Robot session logs:

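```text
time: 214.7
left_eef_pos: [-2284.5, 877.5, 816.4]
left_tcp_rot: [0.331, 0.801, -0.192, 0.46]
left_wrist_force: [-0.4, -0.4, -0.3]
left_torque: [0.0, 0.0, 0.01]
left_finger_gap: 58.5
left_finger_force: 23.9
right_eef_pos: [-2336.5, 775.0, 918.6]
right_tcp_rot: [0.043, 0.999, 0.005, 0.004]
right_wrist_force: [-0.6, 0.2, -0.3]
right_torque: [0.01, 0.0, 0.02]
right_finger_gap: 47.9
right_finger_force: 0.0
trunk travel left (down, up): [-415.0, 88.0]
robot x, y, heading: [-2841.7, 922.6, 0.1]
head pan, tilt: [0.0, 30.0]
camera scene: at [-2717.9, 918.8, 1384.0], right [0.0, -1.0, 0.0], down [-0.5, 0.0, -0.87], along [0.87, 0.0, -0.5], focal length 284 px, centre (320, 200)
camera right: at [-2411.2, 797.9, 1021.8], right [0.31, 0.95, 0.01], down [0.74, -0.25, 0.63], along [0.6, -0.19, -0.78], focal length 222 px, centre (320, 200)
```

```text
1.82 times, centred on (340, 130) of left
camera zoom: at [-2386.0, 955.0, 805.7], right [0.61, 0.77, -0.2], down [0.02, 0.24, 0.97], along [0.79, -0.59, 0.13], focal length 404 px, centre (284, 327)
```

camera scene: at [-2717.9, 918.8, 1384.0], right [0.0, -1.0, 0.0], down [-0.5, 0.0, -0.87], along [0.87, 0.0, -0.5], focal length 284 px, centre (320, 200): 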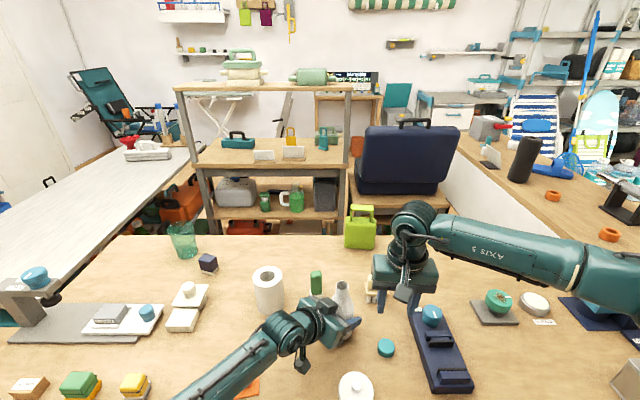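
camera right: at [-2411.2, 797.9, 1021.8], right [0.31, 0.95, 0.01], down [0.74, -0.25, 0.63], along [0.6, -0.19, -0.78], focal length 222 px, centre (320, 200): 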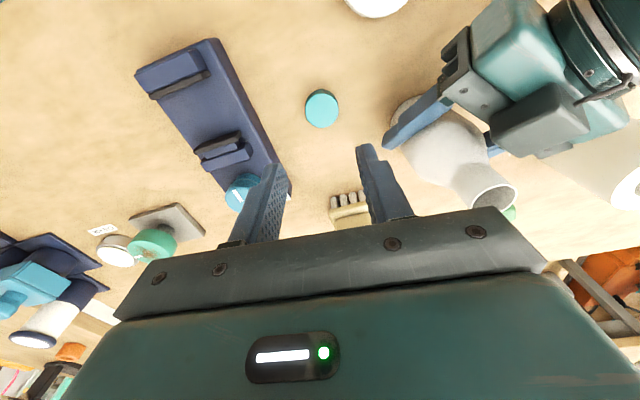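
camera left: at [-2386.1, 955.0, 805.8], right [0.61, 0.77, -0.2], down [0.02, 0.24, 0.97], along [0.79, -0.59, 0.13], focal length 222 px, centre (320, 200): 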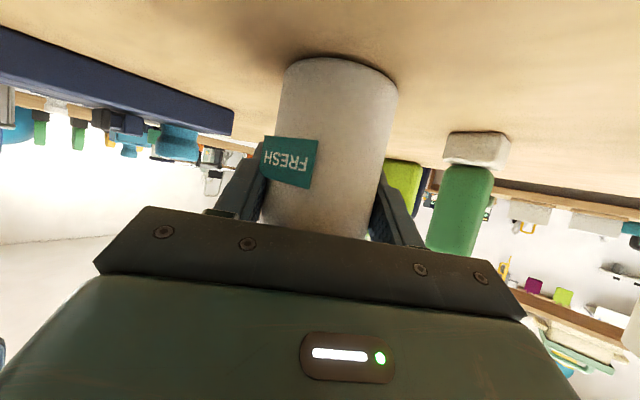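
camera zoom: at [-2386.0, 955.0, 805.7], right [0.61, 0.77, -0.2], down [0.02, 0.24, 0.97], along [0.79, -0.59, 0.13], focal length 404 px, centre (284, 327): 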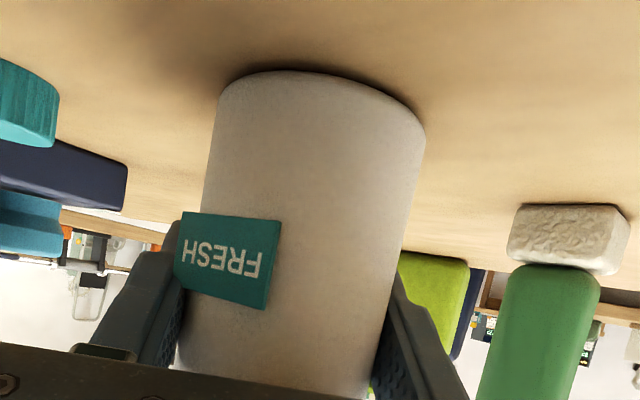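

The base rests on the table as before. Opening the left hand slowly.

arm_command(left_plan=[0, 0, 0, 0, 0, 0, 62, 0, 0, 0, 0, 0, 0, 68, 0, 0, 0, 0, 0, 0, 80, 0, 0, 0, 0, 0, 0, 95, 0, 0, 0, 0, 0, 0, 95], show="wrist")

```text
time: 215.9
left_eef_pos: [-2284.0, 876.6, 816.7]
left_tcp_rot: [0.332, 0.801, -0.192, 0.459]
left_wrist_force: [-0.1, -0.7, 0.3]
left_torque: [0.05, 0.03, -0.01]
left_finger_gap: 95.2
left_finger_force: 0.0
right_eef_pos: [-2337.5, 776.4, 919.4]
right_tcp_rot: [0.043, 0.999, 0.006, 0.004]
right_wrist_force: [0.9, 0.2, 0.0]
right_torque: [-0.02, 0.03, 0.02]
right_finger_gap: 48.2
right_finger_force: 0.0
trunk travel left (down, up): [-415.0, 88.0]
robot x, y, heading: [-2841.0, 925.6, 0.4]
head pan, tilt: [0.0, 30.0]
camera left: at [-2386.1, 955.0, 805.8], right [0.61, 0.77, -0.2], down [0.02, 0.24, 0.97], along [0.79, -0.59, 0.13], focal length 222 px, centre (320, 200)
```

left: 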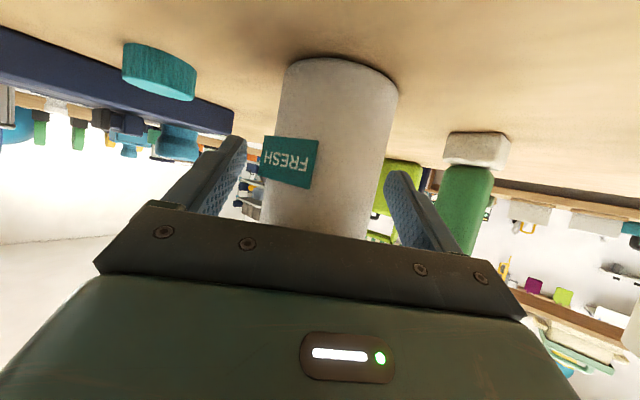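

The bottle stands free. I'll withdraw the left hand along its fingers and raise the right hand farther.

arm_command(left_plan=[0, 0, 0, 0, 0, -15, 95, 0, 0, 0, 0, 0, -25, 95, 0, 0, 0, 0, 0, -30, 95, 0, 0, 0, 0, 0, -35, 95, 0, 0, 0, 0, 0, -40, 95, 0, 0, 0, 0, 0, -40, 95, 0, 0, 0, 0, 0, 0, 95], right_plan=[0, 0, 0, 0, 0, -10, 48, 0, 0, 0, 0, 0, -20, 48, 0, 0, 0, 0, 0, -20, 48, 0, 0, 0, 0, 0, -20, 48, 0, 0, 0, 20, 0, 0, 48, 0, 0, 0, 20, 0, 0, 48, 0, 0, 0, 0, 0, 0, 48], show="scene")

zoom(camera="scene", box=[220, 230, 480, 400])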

---

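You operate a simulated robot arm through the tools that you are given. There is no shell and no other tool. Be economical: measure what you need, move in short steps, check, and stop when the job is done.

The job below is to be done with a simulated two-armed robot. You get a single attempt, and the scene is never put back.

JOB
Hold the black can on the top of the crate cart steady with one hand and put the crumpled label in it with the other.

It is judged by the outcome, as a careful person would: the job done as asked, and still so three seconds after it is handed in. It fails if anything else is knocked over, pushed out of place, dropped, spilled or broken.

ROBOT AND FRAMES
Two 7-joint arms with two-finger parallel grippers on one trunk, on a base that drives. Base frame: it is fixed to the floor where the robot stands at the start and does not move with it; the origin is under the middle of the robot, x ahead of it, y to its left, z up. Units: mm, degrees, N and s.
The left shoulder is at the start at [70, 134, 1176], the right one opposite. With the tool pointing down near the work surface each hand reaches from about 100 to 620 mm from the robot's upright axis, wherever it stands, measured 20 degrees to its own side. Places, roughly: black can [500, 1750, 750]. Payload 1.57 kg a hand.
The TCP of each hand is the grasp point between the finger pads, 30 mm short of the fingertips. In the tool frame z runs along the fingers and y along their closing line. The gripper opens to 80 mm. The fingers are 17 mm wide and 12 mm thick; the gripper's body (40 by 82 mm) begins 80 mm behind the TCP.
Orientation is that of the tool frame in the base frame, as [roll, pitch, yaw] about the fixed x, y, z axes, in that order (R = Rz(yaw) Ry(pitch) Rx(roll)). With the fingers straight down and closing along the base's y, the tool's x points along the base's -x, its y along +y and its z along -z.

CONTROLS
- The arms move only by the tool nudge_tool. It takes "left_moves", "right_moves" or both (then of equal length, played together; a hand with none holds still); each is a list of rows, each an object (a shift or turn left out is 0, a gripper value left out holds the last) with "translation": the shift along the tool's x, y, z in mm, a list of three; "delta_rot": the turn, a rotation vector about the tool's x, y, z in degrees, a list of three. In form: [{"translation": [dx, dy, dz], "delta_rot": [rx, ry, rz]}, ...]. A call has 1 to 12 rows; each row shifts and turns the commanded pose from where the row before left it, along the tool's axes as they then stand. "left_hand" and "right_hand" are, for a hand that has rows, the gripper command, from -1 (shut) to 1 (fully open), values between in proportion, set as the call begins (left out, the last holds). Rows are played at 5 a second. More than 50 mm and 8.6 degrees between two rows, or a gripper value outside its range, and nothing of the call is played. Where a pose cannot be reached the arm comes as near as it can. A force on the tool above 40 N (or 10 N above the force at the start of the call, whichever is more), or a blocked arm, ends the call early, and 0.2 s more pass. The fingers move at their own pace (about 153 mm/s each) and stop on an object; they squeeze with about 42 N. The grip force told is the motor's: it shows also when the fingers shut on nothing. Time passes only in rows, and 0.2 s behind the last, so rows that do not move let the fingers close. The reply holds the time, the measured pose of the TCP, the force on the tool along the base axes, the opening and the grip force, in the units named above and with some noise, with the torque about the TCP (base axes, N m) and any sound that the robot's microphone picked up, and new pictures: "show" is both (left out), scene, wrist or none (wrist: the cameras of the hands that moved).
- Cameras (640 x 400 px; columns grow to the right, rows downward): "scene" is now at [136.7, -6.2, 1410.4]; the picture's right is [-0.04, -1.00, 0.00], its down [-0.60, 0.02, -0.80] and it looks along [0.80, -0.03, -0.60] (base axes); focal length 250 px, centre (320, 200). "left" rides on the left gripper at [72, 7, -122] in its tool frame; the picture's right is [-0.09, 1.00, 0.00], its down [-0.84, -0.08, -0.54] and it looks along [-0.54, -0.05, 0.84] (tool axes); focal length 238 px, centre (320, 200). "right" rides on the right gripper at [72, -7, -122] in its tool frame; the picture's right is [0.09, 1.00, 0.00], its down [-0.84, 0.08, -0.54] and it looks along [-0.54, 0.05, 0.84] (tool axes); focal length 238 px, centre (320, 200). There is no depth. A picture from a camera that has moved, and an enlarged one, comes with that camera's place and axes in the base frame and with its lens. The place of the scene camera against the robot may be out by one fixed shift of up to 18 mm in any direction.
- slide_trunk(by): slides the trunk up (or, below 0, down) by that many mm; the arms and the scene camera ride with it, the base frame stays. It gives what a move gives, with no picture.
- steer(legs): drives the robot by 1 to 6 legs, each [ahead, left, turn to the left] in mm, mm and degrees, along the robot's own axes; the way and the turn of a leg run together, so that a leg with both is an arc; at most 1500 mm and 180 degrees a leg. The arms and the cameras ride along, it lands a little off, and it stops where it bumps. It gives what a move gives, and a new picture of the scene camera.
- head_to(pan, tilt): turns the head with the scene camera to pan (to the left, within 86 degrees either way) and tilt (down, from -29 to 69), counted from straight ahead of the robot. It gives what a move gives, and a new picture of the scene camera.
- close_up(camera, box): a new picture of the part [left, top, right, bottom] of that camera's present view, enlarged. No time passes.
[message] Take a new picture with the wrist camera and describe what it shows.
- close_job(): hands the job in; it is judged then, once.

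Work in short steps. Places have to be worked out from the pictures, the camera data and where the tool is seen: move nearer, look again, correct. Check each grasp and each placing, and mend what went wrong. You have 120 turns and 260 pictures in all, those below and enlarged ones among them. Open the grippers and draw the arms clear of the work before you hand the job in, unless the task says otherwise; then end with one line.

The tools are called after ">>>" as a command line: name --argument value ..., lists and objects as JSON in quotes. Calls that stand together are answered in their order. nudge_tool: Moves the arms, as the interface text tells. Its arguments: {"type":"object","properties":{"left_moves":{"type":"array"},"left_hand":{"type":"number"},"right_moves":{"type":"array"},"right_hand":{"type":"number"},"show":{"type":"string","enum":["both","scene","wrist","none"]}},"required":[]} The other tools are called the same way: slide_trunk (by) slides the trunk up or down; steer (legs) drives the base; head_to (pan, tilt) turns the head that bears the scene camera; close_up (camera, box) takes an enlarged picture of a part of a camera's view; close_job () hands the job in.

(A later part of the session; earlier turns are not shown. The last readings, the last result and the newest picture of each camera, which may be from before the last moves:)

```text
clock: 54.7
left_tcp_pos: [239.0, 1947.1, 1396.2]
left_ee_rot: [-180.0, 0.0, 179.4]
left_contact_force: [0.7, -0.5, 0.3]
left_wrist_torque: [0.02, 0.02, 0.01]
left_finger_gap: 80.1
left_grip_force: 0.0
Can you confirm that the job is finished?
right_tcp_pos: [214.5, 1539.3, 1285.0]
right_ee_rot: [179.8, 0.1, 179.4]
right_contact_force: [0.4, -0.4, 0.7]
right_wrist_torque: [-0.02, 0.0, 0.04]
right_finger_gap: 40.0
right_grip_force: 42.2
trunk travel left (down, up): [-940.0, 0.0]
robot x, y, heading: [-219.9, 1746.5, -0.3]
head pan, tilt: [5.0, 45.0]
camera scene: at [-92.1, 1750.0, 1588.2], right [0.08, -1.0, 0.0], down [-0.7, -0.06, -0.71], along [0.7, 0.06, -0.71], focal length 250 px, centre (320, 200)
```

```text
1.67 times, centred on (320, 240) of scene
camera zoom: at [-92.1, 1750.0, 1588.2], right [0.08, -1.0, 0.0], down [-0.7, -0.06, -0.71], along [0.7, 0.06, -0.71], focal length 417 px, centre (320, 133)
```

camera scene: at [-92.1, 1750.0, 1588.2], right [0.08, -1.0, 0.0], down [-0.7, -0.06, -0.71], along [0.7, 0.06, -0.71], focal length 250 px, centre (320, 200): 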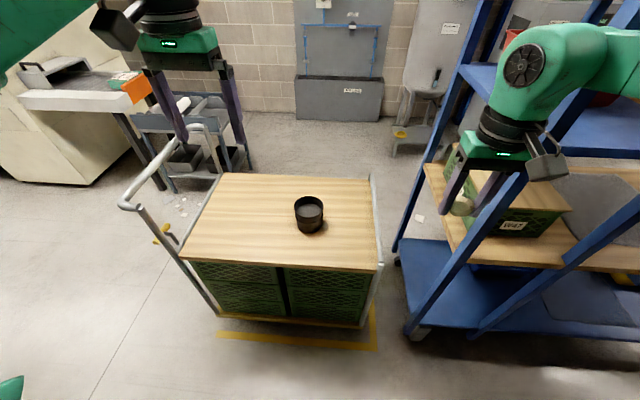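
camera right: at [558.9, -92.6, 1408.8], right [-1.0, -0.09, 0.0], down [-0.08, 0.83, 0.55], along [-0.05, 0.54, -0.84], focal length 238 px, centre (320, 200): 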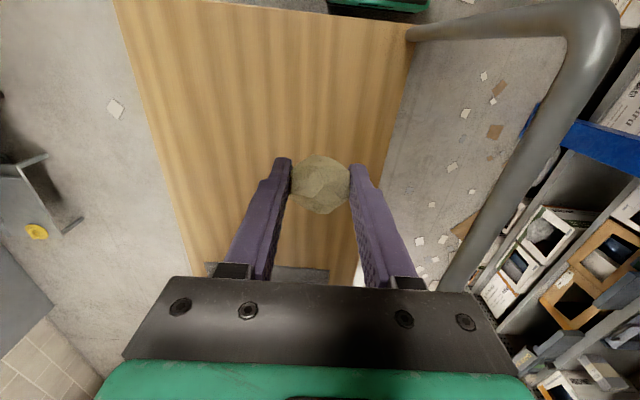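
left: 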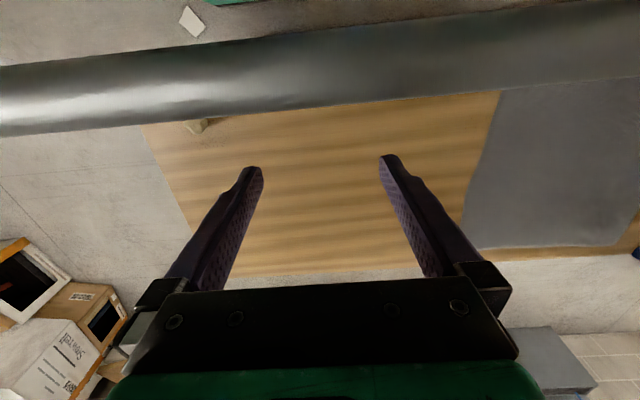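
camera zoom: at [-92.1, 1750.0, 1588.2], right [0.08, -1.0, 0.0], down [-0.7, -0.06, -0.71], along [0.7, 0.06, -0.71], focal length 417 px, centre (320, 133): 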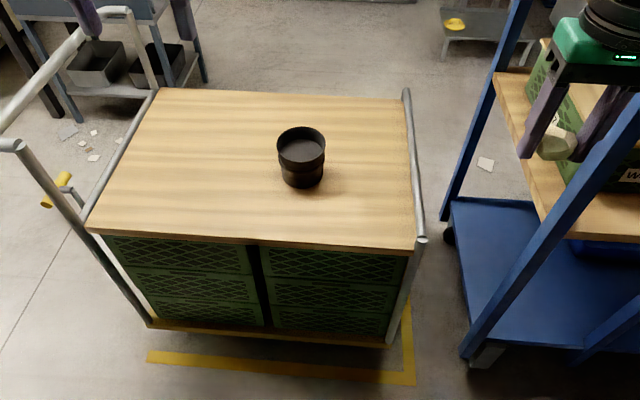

--

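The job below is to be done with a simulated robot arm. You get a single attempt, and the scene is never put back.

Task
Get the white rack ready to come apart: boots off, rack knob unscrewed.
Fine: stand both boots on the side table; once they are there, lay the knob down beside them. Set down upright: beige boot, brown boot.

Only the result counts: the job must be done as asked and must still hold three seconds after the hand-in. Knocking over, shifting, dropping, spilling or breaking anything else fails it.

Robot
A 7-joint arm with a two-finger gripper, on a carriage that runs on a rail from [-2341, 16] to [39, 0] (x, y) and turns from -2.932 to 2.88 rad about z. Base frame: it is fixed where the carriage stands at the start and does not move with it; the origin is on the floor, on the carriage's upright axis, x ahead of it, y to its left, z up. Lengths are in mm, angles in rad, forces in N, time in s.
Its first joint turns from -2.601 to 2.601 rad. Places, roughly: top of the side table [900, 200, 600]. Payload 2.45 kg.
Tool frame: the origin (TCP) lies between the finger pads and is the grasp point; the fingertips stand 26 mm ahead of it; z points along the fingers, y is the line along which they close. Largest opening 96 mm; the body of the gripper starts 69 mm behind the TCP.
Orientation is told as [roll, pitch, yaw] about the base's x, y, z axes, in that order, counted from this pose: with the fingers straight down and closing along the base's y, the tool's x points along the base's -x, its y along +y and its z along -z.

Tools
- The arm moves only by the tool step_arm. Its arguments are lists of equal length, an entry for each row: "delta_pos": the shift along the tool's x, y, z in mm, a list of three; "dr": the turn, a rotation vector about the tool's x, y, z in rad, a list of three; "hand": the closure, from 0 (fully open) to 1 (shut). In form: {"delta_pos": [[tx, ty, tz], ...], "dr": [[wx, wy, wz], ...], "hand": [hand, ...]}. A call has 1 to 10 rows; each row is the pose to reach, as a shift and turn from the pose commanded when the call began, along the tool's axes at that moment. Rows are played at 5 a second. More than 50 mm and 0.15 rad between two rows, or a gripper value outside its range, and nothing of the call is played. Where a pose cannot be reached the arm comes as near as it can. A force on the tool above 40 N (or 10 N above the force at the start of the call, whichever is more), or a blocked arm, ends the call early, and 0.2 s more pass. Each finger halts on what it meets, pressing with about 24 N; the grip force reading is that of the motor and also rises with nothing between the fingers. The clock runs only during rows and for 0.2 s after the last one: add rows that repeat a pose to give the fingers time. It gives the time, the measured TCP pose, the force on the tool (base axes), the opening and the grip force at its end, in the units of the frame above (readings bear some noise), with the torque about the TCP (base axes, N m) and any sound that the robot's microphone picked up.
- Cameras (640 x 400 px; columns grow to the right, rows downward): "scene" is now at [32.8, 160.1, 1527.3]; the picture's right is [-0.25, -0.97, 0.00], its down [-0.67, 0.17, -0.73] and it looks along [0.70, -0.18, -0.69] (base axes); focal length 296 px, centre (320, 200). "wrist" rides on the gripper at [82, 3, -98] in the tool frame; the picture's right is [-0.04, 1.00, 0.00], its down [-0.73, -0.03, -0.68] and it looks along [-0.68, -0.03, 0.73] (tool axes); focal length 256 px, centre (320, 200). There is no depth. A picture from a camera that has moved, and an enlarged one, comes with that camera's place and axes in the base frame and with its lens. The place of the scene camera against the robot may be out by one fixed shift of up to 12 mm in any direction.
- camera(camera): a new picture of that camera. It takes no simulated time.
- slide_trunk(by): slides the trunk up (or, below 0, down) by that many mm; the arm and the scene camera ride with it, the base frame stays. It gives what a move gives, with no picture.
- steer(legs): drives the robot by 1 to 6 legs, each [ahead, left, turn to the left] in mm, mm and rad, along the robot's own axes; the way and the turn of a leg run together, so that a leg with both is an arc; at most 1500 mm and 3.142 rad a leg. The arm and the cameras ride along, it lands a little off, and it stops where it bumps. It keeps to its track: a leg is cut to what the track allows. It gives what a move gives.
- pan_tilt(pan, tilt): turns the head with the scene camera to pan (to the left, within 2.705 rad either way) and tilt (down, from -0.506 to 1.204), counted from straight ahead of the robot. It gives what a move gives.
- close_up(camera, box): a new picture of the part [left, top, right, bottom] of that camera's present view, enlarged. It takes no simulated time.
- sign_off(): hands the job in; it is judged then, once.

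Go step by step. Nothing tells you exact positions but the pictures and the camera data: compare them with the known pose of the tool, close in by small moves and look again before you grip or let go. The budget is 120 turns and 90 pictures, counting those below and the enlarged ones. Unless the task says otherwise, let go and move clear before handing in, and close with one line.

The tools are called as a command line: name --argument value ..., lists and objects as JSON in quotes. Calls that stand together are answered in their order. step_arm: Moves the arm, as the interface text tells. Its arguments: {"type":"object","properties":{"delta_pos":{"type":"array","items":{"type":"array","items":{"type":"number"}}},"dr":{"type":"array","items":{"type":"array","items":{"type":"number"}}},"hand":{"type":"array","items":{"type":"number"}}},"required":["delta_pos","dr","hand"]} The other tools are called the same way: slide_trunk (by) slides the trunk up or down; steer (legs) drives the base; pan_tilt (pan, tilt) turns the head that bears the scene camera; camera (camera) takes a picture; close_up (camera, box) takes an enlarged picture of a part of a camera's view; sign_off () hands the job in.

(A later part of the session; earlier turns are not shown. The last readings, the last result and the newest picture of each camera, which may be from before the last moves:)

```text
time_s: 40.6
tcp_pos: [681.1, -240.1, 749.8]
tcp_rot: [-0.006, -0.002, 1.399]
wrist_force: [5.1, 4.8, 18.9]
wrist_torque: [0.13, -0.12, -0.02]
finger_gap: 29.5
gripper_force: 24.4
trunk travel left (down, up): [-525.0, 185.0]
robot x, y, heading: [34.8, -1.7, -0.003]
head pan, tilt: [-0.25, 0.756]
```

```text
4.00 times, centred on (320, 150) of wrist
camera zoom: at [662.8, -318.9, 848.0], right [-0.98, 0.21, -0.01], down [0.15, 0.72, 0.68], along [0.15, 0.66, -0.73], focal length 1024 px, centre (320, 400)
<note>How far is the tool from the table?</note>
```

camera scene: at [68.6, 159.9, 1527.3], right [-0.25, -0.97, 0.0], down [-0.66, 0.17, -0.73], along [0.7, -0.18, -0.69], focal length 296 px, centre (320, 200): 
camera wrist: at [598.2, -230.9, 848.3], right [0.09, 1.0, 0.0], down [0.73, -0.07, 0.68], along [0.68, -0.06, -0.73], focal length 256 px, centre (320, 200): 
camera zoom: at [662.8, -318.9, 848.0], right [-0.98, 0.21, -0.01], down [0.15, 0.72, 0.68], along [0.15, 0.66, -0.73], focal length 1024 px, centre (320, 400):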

**YOUR TASK**
Where a line in the entries holds "heading", copy that line.

**EXERCISE SOLUTION**
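robot x, y, heading: [-2841.7, 922.6, 0.1]
robot x, y, heading: [-2841.0, 925.6, 0.4]
robot x, y, heading: [-219.9, 1746.5, -0.3]
robot x, y, heading: [34.8, -1.7, -0.003]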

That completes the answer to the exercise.